On his website, Griggs recalls that he wrote his ode to the Spice Girls... "much to the embarassment of my family. My own version was released on a Christmas album, and when (fellow former Guys 'n' Dolls member) Julie Forsyth heard it - after falling about laughing - she took it to Holland where it was recorded by Dutch artist Peter Koelewijn under the name of Gompie." Koelewijn had already scored a major UK hit under that name in 1995 with "Alice, Who the X is Alice," a parody of the 1975 Smokie hit, "Living Next Door To Alice."
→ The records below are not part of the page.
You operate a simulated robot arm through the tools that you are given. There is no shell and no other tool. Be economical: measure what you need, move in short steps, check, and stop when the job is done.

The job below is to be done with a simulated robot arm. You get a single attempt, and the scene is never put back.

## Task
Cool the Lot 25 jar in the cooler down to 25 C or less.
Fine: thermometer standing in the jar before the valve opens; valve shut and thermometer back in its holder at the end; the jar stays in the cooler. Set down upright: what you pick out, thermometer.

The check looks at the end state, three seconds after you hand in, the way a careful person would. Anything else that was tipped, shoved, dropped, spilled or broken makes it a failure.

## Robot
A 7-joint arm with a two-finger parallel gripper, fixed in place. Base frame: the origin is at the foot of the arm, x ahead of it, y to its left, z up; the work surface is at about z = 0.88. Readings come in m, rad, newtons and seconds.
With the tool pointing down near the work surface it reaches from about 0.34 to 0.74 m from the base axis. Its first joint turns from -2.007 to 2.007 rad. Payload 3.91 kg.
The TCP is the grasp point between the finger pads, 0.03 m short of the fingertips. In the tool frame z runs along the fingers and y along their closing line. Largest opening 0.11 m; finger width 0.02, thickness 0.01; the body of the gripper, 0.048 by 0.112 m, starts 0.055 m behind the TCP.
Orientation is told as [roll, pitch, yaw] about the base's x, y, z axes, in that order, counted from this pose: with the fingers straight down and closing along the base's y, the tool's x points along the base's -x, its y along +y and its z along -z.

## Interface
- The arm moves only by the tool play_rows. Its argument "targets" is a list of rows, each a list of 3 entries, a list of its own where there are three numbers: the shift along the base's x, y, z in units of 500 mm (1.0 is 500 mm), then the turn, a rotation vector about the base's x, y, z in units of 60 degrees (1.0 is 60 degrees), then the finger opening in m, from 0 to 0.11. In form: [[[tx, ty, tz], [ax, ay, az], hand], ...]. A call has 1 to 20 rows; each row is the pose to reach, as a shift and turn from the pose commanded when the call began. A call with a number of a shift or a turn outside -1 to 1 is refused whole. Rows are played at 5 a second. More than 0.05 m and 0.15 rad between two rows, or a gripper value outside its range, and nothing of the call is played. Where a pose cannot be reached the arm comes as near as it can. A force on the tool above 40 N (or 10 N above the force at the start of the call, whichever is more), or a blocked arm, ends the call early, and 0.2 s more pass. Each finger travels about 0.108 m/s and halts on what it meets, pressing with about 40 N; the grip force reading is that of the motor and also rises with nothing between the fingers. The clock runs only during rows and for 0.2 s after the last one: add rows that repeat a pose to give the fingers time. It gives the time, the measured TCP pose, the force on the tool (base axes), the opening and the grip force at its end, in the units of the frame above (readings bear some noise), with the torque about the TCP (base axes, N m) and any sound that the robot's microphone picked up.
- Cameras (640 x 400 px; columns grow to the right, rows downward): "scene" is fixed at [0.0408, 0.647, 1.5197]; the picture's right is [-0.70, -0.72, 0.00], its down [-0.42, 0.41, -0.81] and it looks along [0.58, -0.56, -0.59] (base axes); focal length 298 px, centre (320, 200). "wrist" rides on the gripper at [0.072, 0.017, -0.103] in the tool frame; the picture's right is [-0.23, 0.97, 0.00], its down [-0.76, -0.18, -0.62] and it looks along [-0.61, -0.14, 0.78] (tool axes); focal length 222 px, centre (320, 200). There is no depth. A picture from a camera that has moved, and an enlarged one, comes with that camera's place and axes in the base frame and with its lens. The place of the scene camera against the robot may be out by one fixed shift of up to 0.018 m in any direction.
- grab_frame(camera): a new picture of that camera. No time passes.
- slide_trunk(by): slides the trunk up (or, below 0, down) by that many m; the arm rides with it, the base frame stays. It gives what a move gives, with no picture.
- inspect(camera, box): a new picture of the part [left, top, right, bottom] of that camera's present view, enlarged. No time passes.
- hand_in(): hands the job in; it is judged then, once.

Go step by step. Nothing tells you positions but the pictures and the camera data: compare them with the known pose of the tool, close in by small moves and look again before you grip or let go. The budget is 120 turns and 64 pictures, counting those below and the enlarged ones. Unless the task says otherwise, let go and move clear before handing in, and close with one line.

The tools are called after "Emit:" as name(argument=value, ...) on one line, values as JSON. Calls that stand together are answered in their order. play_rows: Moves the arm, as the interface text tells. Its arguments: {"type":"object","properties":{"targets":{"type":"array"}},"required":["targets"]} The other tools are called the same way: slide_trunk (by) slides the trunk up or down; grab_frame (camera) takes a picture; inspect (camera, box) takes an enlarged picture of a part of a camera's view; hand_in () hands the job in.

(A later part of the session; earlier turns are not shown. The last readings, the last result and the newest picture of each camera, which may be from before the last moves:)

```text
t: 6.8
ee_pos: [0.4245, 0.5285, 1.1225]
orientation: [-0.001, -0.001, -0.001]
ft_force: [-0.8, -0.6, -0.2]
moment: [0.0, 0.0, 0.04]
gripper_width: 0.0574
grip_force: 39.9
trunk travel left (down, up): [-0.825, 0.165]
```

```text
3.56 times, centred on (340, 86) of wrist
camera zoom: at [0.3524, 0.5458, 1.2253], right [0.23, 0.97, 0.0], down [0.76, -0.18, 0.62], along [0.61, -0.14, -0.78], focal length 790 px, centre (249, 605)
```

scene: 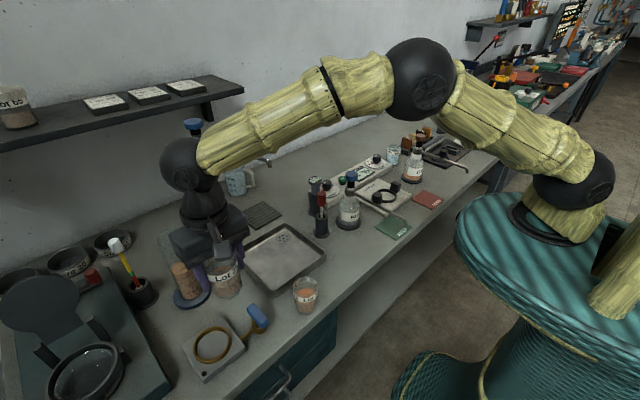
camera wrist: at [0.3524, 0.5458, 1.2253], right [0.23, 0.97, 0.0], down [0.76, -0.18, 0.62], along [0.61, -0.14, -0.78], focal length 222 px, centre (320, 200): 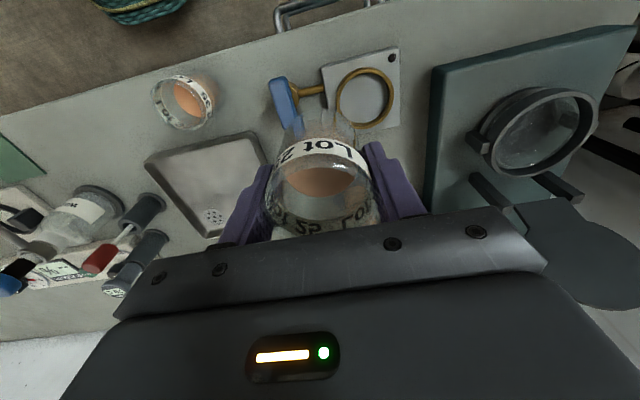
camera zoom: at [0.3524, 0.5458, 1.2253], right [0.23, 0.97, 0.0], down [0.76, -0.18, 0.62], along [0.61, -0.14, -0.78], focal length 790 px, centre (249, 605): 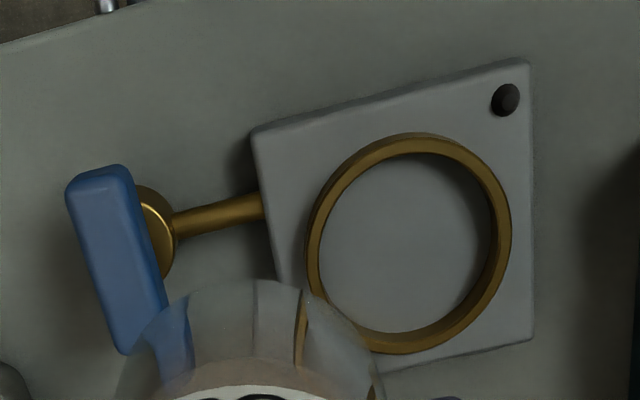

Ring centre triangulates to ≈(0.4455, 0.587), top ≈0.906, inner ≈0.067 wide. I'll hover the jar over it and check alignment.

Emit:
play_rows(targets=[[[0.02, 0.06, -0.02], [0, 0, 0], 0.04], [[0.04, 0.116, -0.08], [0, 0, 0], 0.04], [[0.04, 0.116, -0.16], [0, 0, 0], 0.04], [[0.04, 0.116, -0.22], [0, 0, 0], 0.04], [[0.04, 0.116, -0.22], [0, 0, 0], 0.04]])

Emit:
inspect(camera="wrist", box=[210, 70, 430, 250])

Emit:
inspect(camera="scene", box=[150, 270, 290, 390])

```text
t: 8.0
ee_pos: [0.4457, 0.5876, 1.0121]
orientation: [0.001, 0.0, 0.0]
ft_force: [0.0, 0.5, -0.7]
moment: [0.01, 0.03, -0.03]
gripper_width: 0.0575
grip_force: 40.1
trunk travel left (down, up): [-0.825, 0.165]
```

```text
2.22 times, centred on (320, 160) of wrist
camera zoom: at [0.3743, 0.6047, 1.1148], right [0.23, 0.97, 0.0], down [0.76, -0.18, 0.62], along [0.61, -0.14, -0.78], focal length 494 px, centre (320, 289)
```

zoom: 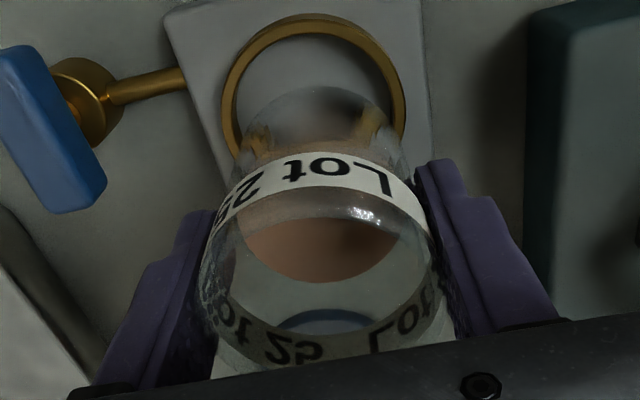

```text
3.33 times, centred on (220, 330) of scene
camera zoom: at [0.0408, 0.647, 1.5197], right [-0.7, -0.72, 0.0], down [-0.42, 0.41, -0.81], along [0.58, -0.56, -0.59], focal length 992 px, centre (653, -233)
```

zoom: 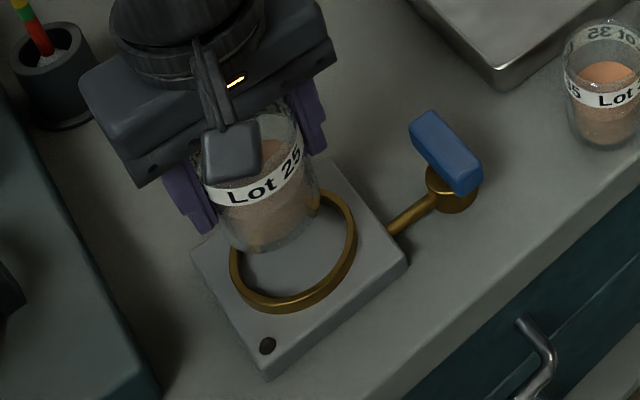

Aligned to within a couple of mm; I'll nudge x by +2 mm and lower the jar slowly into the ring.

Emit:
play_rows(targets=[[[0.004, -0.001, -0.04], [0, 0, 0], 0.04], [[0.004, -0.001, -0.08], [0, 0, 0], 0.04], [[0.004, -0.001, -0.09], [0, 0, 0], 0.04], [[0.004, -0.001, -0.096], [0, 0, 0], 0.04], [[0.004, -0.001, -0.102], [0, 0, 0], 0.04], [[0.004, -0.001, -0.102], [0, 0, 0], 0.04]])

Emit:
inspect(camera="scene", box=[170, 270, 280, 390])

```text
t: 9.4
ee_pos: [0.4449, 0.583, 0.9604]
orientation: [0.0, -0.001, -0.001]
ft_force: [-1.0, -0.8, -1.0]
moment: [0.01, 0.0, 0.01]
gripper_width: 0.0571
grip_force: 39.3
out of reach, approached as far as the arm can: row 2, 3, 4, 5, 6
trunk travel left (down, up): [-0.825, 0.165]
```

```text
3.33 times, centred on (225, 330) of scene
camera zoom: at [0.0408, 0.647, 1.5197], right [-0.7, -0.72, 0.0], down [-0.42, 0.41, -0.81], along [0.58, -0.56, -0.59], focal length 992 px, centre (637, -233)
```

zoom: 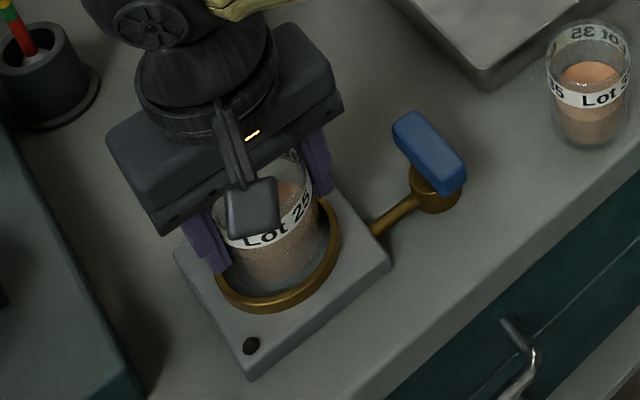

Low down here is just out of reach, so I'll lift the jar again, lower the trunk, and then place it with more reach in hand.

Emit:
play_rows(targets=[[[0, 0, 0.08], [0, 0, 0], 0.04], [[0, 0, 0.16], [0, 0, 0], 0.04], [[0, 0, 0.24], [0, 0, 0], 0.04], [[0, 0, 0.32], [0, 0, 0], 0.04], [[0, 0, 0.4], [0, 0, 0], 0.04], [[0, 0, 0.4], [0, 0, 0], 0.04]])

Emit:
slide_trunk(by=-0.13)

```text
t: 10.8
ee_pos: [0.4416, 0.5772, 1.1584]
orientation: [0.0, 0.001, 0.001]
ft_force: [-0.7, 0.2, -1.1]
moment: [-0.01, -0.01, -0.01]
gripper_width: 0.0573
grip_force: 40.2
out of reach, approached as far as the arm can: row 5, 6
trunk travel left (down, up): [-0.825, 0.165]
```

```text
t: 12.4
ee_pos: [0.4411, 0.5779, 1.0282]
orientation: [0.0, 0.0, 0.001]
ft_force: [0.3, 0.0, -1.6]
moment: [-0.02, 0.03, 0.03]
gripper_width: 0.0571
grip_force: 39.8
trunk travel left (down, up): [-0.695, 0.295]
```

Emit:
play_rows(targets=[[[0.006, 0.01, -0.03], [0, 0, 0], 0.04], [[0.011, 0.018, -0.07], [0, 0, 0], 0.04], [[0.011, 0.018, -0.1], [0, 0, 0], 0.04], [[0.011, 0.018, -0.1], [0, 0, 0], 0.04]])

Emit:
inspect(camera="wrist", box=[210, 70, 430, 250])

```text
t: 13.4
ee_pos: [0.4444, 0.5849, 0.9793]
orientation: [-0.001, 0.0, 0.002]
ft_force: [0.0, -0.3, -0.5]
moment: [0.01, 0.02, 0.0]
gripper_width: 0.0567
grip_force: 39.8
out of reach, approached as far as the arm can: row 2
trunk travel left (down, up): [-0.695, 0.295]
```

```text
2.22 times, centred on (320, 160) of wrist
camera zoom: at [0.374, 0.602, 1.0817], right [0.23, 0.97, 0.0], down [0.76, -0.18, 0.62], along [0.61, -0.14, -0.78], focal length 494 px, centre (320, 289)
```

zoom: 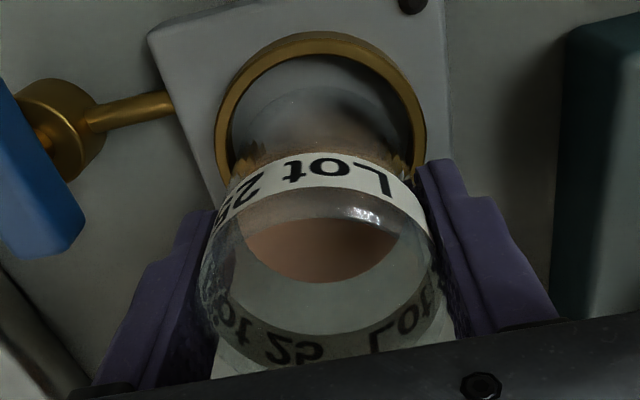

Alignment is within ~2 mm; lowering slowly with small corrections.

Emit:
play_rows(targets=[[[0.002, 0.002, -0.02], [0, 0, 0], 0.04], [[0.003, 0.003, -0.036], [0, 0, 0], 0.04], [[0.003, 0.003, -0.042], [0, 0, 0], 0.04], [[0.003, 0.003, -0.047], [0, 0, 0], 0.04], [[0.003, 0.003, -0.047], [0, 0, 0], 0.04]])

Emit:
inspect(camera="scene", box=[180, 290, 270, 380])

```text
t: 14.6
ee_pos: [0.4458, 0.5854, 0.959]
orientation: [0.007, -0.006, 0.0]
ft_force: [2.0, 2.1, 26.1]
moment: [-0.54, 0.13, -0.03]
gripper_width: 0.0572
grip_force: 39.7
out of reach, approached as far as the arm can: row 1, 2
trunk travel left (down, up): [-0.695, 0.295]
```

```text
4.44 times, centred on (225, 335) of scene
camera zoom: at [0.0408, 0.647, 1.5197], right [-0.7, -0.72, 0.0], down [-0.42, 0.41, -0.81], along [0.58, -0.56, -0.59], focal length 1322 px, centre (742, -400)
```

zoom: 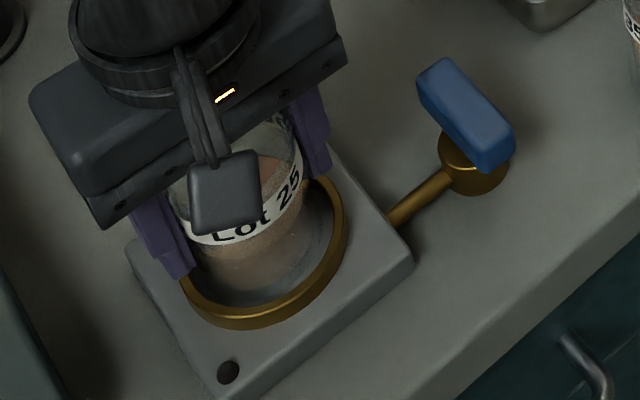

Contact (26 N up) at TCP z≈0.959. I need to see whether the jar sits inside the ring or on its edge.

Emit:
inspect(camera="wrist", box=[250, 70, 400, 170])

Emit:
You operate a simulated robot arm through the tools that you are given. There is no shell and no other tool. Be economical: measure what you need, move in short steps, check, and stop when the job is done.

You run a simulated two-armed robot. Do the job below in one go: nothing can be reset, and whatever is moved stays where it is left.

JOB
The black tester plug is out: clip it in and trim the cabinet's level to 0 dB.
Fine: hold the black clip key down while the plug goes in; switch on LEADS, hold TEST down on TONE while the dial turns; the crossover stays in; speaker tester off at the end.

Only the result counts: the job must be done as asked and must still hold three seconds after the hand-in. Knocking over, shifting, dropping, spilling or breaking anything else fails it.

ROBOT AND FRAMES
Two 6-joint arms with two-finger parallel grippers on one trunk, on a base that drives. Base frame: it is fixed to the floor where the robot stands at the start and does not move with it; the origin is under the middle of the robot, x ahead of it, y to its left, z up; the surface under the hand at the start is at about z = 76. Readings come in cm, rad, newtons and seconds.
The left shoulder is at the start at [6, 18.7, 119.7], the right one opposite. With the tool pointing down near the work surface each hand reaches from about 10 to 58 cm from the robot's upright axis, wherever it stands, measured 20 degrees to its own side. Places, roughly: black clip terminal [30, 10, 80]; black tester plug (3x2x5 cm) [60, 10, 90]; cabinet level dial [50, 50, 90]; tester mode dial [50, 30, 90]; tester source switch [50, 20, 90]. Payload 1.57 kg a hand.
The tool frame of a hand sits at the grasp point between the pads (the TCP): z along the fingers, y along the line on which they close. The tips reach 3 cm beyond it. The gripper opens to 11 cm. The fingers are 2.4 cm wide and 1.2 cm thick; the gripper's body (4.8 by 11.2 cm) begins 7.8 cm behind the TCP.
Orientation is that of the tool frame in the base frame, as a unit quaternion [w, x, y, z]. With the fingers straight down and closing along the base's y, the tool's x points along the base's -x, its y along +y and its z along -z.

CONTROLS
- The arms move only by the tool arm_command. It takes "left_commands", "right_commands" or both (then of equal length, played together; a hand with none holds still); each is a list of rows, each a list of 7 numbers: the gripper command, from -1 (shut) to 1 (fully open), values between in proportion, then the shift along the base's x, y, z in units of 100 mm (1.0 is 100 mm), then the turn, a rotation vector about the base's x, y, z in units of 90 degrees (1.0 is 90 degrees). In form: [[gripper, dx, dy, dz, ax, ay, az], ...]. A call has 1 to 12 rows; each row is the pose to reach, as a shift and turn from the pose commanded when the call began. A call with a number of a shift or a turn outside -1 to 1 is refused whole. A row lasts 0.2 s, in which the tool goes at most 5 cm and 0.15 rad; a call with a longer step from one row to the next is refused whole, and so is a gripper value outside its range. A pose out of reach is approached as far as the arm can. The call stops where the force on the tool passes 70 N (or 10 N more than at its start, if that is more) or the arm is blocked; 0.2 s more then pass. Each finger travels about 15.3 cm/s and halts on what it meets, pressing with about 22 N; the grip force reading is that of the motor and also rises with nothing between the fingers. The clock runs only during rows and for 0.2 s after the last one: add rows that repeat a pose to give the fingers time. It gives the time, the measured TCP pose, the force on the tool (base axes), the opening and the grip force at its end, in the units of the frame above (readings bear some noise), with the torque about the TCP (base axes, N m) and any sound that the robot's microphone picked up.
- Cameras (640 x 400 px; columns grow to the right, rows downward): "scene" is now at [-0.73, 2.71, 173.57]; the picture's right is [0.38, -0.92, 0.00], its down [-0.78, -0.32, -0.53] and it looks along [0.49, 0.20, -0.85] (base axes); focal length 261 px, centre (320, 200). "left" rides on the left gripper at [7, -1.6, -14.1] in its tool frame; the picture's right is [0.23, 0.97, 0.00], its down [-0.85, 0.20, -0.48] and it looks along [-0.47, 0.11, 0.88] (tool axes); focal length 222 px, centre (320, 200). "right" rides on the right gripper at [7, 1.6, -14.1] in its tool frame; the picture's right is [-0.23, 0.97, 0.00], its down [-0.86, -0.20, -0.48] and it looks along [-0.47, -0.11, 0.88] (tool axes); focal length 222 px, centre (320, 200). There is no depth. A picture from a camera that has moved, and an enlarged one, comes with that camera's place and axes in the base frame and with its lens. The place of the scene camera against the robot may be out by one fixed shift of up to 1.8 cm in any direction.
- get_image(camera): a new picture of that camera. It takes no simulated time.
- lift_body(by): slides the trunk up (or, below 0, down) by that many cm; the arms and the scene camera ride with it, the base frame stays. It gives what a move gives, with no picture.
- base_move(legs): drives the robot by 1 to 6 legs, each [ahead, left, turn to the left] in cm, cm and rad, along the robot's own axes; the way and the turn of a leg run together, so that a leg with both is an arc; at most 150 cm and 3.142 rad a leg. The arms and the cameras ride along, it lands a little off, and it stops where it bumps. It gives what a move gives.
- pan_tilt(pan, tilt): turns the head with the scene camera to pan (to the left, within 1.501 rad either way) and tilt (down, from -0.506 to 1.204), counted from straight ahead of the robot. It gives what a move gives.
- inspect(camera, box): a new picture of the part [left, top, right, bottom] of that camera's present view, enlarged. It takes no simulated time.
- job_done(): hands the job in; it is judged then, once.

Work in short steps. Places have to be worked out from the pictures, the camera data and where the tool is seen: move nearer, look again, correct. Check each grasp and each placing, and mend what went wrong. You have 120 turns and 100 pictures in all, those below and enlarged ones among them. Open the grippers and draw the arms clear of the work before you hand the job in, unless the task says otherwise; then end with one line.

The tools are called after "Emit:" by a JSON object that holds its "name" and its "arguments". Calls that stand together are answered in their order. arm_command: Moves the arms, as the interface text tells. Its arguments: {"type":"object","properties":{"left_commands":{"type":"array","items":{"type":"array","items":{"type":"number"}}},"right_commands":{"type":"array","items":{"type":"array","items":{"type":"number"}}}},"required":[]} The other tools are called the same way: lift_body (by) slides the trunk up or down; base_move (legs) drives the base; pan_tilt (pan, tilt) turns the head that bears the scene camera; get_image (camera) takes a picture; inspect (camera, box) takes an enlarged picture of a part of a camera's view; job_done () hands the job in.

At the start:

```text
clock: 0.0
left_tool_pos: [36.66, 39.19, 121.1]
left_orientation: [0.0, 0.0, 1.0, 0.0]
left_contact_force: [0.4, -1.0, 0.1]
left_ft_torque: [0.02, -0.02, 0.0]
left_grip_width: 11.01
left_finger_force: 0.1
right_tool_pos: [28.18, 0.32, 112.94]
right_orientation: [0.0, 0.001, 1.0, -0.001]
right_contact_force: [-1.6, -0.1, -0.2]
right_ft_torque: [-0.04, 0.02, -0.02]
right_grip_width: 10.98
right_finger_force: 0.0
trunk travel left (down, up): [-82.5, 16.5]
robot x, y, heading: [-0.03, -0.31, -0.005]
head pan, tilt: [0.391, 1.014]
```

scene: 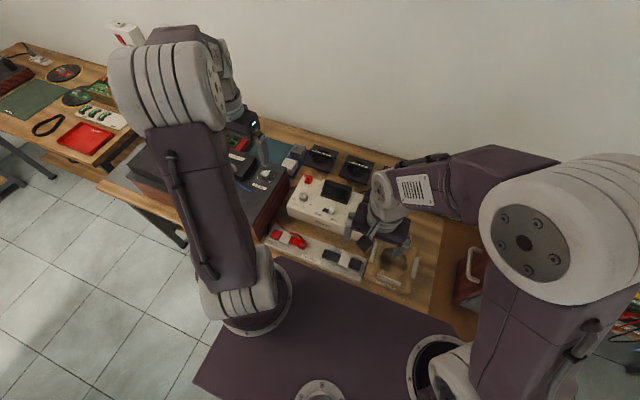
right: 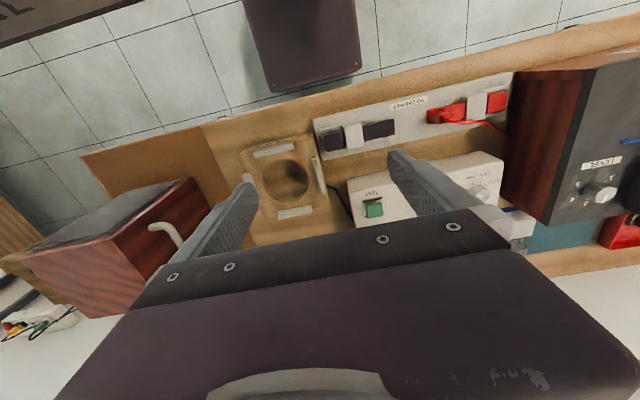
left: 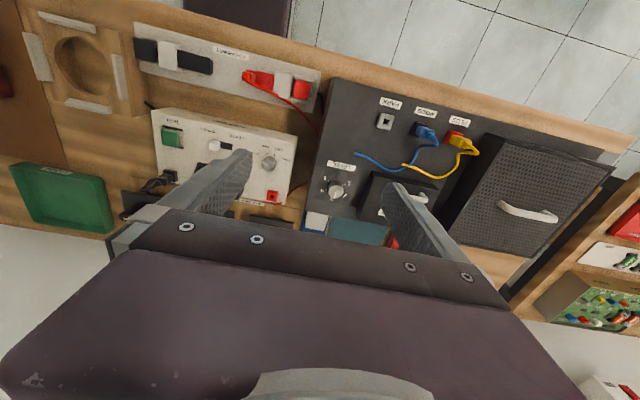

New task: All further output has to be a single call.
Griggs claims he wrote the song in 1998, but a number of online sources date the Gompie version to 1997 - which seems more likely considering that "Girl Power" had waned substantially by 1998. Regardless, "All I Want For Christmas is a Spice Girl" is a surprisingly normal record - a jangly, country-rock sing-a-long - and not half a silly as it ought to be. Both recordings are rare in the extreme, but Griggs' version shows up on European holiday compilations with some regularity.